* BEGIN DOCUMENT PASSAGE *

Por João Paulo Carreira

No dia 09 de agosto de 2021 foi sancionada a Lei nº 14.193/21, popularmente conhecida como a Lei da Sociedade Anônima do Futebol (a “Lei da SAF”) ou Lei do Clube Empresa. Junto com sua promulgação, surgiram as “debêntures-fut”, títulos de crédito privado de renda fixa a serem emitidos no mercado de valores mobiliários pelos próprios clubes e que podem ser o divisor de águas entre o sucesso ou não na adesão das entidades de prática desportiva ao modelo de sociedade anônima.

Antes de falarmos especificamente sobre as debêntures aplicadas no futebol, nos cumpre esclarecer o que seriam debêntures e qual sua função no mercado mobiliário. Debêntures são títulos de dívida emitidos por uma determinada empresa, sem qualquer intermediação bancária, nos quais o investidor que compra o título de dívida recebe como remuneração os juros previstos na debênture adquirida. De forma simplificada, é como se a pessoa que investisse se tornasse um credor da empresa, ou seja, ela teria uma dívida com ele. Na prática, a grande vantagem na emissão de debêntures seria sua desintermediação, posto que a própria empresa emitiria a debênture no mercado que seria comprada pelo terceiro investidor, sem qualquer intermediação por parte de bancos ou agentes financeiros e consequentemente gerando mais lucro para o investidor e para a empresa tomadora de recurso.

* END DOCUMENT PASSAGE *
* BEGIN GIVEN DATA *

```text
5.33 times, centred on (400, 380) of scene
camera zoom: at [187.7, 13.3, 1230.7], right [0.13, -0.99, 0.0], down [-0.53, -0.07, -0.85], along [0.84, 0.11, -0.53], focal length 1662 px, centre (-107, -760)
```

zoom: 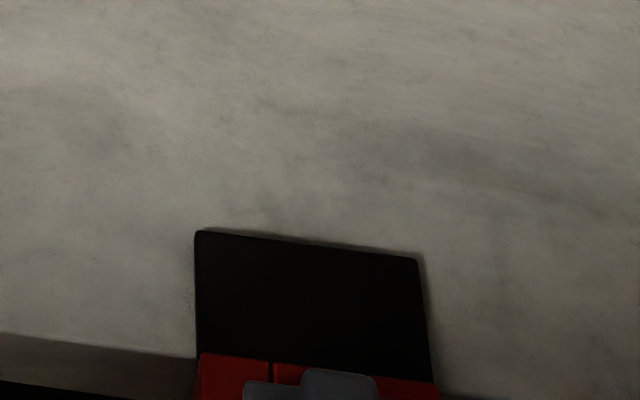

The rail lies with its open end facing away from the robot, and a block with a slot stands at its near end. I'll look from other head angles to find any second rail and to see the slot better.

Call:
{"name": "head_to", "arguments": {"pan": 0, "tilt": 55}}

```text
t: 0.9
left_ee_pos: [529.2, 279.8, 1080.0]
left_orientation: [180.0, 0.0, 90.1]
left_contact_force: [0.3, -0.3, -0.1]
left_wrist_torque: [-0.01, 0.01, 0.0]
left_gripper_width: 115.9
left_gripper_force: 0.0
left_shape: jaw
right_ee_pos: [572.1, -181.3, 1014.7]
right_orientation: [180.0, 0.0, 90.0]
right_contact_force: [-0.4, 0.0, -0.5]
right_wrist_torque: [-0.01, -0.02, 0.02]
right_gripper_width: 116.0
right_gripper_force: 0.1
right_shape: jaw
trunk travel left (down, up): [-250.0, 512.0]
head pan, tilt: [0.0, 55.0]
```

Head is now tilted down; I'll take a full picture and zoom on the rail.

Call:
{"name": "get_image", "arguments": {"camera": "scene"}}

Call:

* END GIVEN DATA *
* BEGIN GIVEN DATA *

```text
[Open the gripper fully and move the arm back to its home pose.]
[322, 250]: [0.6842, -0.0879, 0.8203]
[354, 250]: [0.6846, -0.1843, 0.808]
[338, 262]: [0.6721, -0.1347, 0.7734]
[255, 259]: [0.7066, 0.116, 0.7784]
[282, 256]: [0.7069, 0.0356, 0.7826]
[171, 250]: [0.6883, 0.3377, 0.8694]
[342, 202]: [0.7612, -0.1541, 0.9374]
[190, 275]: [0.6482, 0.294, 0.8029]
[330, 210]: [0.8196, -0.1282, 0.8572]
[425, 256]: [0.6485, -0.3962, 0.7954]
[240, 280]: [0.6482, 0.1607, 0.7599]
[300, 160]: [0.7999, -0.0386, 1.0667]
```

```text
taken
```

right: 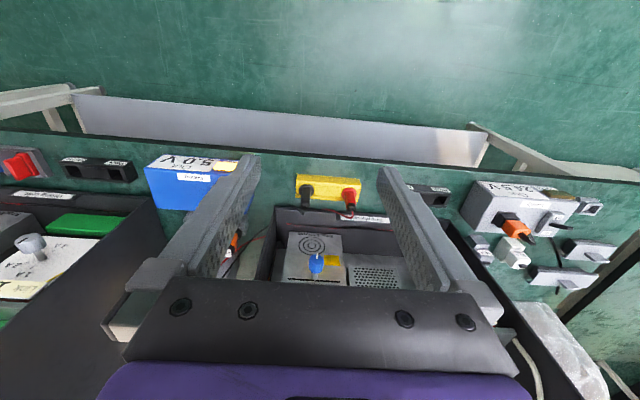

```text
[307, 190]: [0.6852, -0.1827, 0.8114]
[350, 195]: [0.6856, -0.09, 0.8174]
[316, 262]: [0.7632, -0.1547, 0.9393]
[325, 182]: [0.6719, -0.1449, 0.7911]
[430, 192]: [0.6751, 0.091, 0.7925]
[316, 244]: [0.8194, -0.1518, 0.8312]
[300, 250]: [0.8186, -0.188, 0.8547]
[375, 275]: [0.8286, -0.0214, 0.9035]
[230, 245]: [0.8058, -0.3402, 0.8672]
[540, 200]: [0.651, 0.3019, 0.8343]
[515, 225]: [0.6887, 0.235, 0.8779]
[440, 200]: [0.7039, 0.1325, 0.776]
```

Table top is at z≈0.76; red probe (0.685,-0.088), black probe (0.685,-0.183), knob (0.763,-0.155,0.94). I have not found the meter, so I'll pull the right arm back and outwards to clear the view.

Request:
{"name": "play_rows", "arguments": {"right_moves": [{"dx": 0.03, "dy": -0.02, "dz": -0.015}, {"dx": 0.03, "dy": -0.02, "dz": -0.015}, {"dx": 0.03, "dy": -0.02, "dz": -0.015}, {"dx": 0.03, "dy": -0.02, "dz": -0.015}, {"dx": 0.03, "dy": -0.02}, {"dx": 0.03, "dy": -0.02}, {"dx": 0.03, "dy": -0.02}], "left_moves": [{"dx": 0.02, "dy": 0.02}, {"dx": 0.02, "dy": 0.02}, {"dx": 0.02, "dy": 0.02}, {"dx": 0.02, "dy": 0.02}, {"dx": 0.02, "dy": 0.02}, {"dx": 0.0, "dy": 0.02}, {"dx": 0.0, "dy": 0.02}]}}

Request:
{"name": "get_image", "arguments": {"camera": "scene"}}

* END GIVEN DATA *

● **WRITTEN PROBLEM**:
How does the document passage go on? Write the next part.

● **THE OUTPUT**:
Por sua vez, as debêntures-fut, aprovadas no âmbito da Lei nº 14.193/21 ou Lei da Sociedade Anônima no Futebol, surgem com a manifesta intenção de estimular a aderência dos clubes ao modelo de sociedade anônima nos parâmetros estabelecidos pela própria Lei da SAF. A escolha pelo seu formato se justifica por ser uma forma relativamente simples e barata de se emitir títulos no mercado, os quais poderiam ser comprados por pessoas físicas que poderiam adquirir um título de dívida posto no mercado pelo seu clube do coração.

Sua maior vantagem concorrencial em relação à outros títulos do mercado de capitais, que muitas vezes poderão ser até financeiramente mais atrativos que as debêntures-fut, é o elemento imprevisível e imponderável da paixão do torcedor. Qual torcedor apaixonado não gostaria de ajudar ao seu clube do coração e concomitantemente investir no mercado de valores mobiliários? Parece plausível até mesmo afirmar que os mais apaixonados estariam dispostos a comprar o título sob uma taxa de juros menos vantajosa para si, desde que pudessem ajudar a financiar o seu clube do coração, o qual, por sua vez, se beneficiaria de uma mudança no perfil de endividamento para taxas menos onerosas, especialmente quando comparadas aos empréstimos contraídos em instituições bancárias.

Para o lançamento deste modelo de título, o legislador se preocupou em oferecer limites legais para as emissões das debêntures-fut, com o intuito proteger o investidor, haja vista que os clubes poderiam facilmente se valer da paixão do torcedor para incutir taxas não condizentes com a realidade do mercado para serem adquiridas pelos adeptos mais fanáticos. Estes limites estarão previstos em alguns incisos do art. 26 da Lei nº 14.193/21.

O primeiro limite, disposto no inciso I, art. 26 da Lei nº 14.193/21, garante que os títulos deverão ser remunerados por taxas de juros não inferiores às taxas aplicadas para a caderneta de poupança, como forma de proteção ao investidor leigo que obrigatoriamente comprará sua debênture-fut num investimento condizente com os valores praticados no mercado.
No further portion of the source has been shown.